■ **Exercise task**:
I need one stretch of the quoted passage verbatim, from "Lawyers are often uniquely" to "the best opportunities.".

■ **Quoted passage**:

"Are you being served?" is a question increasingly heard around the world as the services sector now accounts for 67% of global economic output, according to the World Bank.
But many of the largest firmsin the sector remain reluctant to takes shares rather than cash for their work.
Beneath the largest incumbents, however, the credit crisis since early 2007 has encouraged a host of boutiques to take shares in nascent third parties in lieu of fees as a way of building a longer-term relationship and potentially to profit from the clients success.
Outside the public, or government, sector, which makes up part of the services industry, the largest parts of the industry include financial, legal, accountancy, management and other forms of consultancy and marketing and advertising firms. (Financial services is considered a sepa-rate sector for corporate venturing.)
Lawyers are often uniquely aware of entrepreneurial activity and funding compared with most services companies. As trusted counsel, lawyers are often involved from the earliest stages of a nascent business, and though investors can often do without external advisers or consultants, they will still use law firms to prepare the documents recording the share purchase.
This puts law firms in a position to take equity in third parties either in lieu of, or as well as, cash to cover their fees. Firms dealing with the wider venture capital market have the best opportunities.
Chris Hale, head of private equity at UK-based law firm Travers Smith, said: "In the late 1990s, as the dot.com bubble was inflating, it was not at all unusual, although I would not say common, for accountants, lawyers and some corporate finance advisers to take stakes in clients, particularly those that were relatively small, had little cash but were perceived to have very good growth prospects.
"This was a notable feature of the Silicon Valley world and the advisory community that surrounded it. It was exported here, although not taken up to the same extent as seen there. When the dot.com bubble burst, it largely disappeared."
Some US-based firms,such as Wilson Sonsini Goodrich & Rosati, which was unavailable for comment, are regarded by peers as being relatively active in taking stakes in third parties, although such legal corporate venturing is almost unheard of outside the US.

■ **Dataset section**:
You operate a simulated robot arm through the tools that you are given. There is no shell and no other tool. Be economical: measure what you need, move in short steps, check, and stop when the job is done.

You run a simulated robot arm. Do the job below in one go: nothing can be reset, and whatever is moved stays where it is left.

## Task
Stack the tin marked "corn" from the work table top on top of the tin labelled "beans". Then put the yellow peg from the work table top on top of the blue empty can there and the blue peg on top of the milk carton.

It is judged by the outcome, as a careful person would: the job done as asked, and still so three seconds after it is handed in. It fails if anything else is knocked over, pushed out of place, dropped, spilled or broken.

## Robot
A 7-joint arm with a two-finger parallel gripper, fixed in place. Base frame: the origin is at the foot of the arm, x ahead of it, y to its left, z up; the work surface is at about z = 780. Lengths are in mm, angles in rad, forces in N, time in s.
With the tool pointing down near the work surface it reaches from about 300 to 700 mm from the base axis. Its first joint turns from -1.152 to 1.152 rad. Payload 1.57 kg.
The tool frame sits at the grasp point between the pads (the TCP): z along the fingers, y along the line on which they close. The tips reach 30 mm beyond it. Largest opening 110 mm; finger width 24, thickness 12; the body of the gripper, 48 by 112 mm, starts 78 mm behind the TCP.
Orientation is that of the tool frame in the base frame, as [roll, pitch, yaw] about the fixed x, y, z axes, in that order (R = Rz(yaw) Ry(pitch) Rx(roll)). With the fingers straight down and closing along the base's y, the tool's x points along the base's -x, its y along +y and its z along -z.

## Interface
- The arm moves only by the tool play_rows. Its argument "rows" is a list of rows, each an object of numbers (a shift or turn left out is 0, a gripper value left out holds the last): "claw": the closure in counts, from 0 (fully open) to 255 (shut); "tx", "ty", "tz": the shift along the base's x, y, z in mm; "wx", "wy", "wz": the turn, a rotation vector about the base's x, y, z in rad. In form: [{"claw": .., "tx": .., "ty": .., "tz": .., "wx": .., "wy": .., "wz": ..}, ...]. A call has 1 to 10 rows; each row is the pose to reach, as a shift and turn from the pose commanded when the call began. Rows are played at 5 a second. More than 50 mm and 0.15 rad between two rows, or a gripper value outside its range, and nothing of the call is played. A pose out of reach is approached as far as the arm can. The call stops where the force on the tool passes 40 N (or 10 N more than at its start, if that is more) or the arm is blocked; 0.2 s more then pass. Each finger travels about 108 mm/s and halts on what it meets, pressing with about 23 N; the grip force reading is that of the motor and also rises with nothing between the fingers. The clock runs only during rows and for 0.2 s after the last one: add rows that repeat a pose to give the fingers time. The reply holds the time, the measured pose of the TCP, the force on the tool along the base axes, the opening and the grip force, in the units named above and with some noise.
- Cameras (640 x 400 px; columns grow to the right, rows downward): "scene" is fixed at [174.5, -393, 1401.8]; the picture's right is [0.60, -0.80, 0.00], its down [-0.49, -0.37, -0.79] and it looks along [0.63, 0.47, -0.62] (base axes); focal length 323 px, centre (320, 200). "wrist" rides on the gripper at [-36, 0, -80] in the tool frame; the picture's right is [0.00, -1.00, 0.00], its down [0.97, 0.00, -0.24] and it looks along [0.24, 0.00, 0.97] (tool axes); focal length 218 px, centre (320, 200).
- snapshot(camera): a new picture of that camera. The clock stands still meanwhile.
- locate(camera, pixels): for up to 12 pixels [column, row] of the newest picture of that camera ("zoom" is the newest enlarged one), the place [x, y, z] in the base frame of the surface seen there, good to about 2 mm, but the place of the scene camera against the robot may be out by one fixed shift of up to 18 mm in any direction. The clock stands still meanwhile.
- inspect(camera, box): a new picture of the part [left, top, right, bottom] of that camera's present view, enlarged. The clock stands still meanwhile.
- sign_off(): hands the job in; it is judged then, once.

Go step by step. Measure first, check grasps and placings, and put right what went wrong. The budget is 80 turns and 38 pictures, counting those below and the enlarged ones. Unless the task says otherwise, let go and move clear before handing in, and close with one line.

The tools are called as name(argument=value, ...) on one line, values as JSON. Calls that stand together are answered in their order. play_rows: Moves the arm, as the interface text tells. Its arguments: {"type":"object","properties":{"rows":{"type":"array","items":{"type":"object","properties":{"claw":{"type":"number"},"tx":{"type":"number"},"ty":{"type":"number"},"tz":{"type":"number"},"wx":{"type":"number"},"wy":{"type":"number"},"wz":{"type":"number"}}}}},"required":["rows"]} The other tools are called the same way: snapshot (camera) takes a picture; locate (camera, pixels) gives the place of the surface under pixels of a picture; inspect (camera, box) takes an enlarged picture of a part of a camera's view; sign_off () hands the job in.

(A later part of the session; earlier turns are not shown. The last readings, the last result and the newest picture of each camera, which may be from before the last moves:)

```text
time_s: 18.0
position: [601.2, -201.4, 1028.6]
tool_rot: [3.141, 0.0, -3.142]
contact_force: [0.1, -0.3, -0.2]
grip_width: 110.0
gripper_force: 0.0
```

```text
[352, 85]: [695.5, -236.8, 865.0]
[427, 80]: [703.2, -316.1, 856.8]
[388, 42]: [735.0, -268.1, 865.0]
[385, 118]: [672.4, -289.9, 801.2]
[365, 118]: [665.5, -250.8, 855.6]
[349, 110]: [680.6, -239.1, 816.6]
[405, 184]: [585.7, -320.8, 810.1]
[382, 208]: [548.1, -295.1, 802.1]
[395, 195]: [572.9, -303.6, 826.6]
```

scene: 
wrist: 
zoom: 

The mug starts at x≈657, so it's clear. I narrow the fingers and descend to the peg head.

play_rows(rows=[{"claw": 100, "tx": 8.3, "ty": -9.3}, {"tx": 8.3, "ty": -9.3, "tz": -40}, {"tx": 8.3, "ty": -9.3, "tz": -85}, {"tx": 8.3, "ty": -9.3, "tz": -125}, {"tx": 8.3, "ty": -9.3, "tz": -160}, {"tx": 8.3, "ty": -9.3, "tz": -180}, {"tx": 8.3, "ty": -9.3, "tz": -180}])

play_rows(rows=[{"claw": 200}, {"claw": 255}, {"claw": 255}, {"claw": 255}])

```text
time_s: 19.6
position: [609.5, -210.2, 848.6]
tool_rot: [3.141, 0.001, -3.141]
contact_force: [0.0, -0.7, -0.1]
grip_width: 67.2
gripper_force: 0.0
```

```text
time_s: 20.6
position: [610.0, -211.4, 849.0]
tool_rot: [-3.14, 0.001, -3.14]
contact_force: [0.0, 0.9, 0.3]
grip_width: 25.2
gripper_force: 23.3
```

■ **Problem solution**:
Lawyers are often uniquely aware of entrepreneurial activity and funding compared with most services companies. As trusted counsel, lawyers are often involved from the earliest stages of a nascent business, and though investors can often do without external advisers or consultants, they will still use law firms to prepare the documents recording the share purchase.
This puts law firms in a position to take equity in third parties either in lieu of, or as well as, cash to cover their fees. Firms dealing with the wider venture capital market have the best opportunities.